— BRIEF —
Using the records below, locate all lines containing "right" and return them.
**** INFORMATION PROVIDED ****
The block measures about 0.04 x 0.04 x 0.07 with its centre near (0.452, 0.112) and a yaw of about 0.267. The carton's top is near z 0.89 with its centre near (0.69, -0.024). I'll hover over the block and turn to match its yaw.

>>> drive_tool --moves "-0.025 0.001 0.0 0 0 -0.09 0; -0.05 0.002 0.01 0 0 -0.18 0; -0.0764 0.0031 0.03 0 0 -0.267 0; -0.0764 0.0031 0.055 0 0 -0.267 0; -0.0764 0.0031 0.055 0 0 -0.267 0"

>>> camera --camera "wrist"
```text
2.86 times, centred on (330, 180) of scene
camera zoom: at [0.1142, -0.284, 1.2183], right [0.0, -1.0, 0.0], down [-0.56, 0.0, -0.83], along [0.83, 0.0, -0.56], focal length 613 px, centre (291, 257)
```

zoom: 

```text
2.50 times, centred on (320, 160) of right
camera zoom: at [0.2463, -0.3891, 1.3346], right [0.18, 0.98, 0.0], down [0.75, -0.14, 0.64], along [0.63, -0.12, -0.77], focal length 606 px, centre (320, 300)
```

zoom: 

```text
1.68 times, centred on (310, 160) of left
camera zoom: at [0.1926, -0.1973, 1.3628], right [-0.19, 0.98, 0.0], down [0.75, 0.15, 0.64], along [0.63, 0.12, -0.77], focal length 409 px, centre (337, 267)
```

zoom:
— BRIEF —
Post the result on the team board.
****
— ANSWER TO THE TASK —
camera zoom: at [0.1142, -0.284, 1.2183], right [0.0, -1.0, 0.0], down [-0.56, 0.0, -0.83], along [0.83, 0.0, -0.56], focal length 613 px, centre (291, 257)
2.50 times, centred on (320, 160) of right
camera zoom: at [0.2463, -0.3891, 1.3346], right [0.18, 0.98, 0.0], down [0.75, -0.14, 0.64], along [0.63, -0.12, -0.77], focal length 606 px, centre (320, 300)
camera zoom: at [0.1926, -0.1973, 1.3628], right [-0.19, 0.98, 0.0], down [0.75, 0.15, 0.64], along [0.63, 0.12, -0.77], focal length 409 px, centre (337, 267)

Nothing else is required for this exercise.